▸ **Exercise directions**
Return the material exactly as supplied, apart from the pictures, which are omitted.
* start Recorded information *
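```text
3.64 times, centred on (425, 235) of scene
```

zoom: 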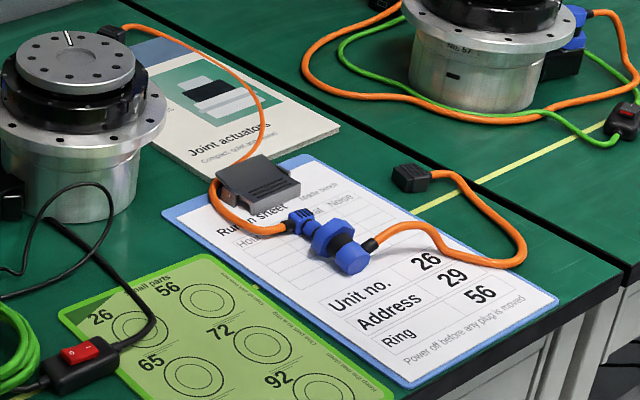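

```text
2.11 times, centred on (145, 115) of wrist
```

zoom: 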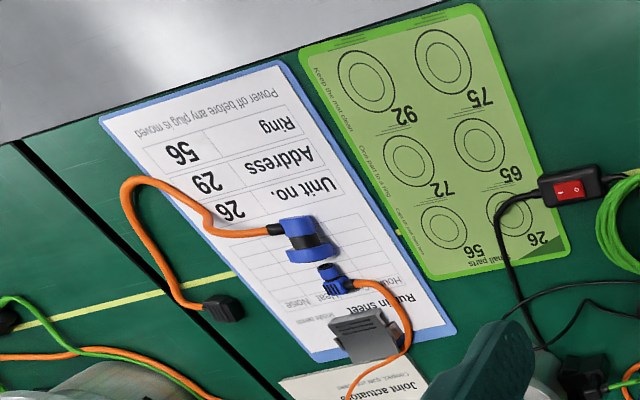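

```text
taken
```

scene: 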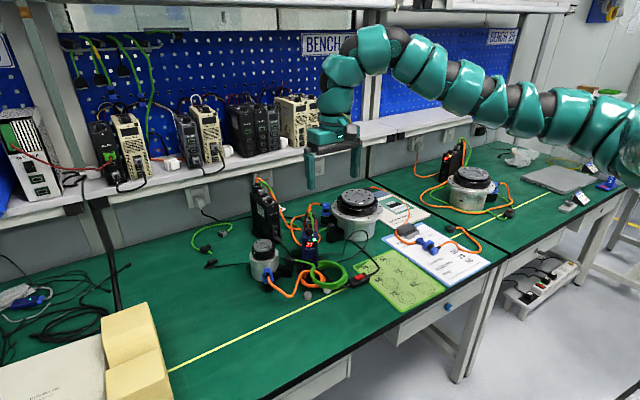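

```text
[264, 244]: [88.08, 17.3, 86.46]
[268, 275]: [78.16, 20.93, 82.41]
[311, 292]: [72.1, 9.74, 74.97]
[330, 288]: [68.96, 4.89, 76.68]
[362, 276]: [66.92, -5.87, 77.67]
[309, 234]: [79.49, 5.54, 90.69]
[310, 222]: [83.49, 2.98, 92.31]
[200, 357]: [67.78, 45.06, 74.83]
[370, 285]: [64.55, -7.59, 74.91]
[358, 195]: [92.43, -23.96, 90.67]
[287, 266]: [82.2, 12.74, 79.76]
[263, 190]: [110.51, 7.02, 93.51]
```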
* end Recorded information *
▸ **Written solution**
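```text
3.64 times, centred on (425, 235) of scene
```

zoom: 

```text
2.11 times, centred on (145, 115) of wrist
```

zoom: 

```text
taken
```

scene: 

```text
[264, 244]: [88.08, 17.3, 86.46]
[268, 275]: [78.16, 20.93, 82.41]
[311, 292]: [72.1, 9.74, 74.97]
[330, 288]: [68.96, 4.89, 76.68]
[362, 276]: [66.92, -5.87, 77.67]
[309, 234]: [79.49, 5.54, 90.69]
[310, 222]: [83.49, 2.98, 92.31]
[200, 357]: [67.78, 45.06, 74.83]
[370, 285]: [64.55, -7.59, 74.91]
[358, 195]: [92.43, -23.96, 90.67]
[287, 266]: [82.2, 12.74, 79.76]
[263, 190]: [110.51, 7.02, 93.51]
```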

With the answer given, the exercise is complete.